**EXERCISE BRIEF:** From the listing below, extract every line in which the word "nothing" appears.

**SUPPLIED MATERIAL:**

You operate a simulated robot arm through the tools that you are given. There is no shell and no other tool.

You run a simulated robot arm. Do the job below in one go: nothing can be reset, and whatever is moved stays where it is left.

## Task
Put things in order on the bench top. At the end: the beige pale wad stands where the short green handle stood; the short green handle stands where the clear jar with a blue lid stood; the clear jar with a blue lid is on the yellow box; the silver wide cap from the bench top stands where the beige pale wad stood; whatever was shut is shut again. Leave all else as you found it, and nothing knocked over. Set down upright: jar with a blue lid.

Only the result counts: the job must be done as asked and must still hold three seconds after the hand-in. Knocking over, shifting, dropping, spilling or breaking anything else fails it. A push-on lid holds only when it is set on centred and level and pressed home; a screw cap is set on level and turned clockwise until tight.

**SOLUTION FOR THIS EXERCISE:**
You run a simulated robot arm. Do the job below in one go: nothing can be reset, and whatever is moved stays where it is left.
Put things in order on the bench top. At the end: the beige pale wad stands where the short green handle stood; the short green handle stands where the clear jar with a blue lid stood; the clear jar with a blue lid is on the yellow box; the silver wide cap from the bench top stands where the beige pale wad stood; whatever was shut is shut again. Leave all else as you found it, and nothing knocked over. Set down upright: jar with a blue lid.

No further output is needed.